Die Probenahmen haben stets 1/2 Stunde nach dem Chargiren des
Ofens, welches jede Stunde geschieht, stattgefunden.
Bode bemerkt zum Schluß noch, daß, um genaue Resultate zu
erzielen, es nicht genügen würde, die Schwefelsäure in den Gasen direct zu
bestimmen, sondern man müßte auch noch die Schwefelsäure in den Abbränden bestimmen
und dürfte ferner nicht vergessen, daß sich die Schwefelsäure in den Abbränden auch
als schwefelsaures Eisenoxydul, anstatt an Eisenoxyd gebunden, finden kann. Das ist alles richtig.

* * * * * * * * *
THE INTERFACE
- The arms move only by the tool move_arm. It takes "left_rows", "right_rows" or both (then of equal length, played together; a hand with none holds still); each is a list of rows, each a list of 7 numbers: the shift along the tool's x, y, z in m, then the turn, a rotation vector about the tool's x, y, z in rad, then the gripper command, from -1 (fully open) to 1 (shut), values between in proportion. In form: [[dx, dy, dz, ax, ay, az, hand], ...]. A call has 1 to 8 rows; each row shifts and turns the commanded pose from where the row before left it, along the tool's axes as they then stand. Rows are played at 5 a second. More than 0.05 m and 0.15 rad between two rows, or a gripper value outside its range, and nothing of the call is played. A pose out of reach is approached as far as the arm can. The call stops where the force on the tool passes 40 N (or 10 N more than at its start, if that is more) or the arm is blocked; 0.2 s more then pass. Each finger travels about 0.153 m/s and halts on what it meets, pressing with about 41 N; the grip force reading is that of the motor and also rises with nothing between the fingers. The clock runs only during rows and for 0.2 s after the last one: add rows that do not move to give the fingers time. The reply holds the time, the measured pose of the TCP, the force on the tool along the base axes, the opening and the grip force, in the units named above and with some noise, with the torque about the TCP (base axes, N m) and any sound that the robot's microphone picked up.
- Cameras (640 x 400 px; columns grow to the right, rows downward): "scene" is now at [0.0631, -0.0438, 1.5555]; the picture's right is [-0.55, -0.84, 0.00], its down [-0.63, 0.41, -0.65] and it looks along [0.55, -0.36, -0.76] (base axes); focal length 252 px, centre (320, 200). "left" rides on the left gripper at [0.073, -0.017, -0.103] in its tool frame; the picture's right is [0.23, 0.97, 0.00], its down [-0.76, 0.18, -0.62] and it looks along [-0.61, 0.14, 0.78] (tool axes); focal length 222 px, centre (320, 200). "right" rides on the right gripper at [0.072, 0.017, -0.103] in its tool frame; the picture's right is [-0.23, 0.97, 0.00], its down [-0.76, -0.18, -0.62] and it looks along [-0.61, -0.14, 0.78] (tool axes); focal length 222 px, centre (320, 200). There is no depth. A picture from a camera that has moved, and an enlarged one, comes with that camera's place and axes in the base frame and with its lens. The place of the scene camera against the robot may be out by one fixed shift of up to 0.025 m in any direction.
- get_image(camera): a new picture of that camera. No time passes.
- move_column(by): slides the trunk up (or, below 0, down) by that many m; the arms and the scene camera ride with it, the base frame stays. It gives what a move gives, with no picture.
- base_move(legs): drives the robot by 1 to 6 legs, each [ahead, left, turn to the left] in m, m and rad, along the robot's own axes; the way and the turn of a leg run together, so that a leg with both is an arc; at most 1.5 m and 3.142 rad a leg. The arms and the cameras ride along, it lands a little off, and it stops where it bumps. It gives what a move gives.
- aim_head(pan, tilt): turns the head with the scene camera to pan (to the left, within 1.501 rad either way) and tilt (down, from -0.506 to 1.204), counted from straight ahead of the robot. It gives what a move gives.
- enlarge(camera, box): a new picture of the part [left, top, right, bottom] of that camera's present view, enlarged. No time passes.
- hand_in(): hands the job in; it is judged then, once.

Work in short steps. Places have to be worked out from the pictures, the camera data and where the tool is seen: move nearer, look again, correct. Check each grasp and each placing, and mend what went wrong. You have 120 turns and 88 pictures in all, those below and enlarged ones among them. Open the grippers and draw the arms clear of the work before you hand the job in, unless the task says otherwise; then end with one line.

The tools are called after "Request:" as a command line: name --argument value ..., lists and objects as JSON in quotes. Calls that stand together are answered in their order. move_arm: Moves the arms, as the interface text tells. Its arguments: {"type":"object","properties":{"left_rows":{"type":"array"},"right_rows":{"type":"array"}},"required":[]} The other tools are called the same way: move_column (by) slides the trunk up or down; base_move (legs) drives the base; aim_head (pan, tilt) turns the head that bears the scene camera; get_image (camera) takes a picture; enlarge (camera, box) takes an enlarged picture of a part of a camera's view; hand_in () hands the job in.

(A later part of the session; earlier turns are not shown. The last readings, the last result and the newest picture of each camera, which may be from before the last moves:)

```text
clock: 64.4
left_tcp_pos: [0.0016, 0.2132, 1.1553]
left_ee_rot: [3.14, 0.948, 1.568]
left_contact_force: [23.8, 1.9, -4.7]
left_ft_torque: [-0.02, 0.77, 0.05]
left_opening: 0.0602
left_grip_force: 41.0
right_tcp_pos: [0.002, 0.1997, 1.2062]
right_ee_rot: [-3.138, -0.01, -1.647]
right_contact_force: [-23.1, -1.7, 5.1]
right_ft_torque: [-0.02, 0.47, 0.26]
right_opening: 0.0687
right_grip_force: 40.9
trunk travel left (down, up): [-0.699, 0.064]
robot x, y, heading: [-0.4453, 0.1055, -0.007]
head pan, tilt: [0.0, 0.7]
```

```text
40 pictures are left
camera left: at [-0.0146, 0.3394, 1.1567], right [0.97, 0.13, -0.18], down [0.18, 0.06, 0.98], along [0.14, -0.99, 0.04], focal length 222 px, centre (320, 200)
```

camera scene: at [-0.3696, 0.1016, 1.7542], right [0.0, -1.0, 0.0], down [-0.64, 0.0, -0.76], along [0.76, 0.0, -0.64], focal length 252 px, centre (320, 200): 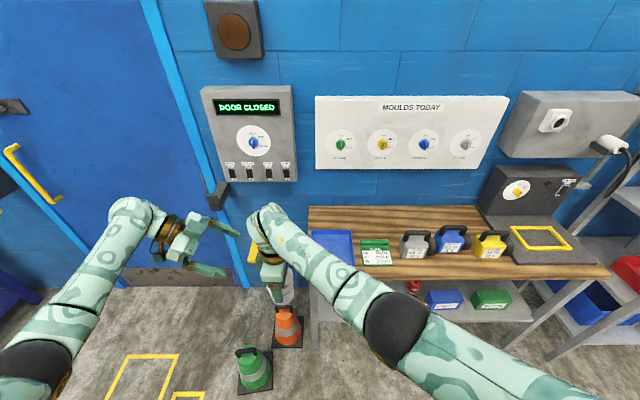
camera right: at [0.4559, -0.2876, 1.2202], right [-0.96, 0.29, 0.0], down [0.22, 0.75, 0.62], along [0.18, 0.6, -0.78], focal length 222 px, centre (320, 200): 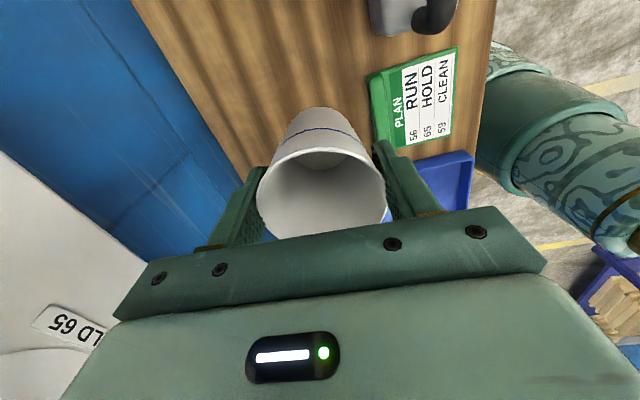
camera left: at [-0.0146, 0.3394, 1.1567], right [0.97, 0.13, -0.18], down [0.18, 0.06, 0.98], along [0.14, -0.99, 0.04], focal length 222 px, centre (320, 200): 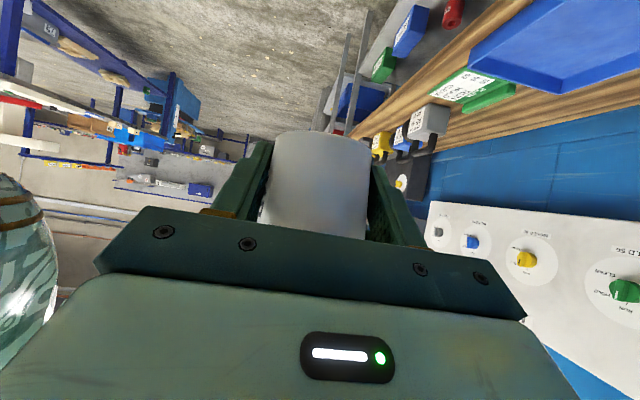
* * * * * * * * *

Man könnte selbst noch hinzufügen, daß man den Schwefel, welcher sich als
Einfachschwefeleisen in den Abbränden findet, bestimmen müßte, denn dieser Schwefel
hat Anlaß zu einem geringern Verbrauch von Sauerstoff gegeben. Allein bei einem
guten Ofengang fallen alle diese Ursachen fast ganz fort, und sie können die
Resultate im Großen und Ganzen nicht wesentlich beeinflußen. Wir müssen deshalb die
durch die Gasanalysen erhaltenen Zahlen und die daraus gezogenen Berechnungen und
Schlüsse als richtig annehmen.
Thann, den 24. Januar 1876.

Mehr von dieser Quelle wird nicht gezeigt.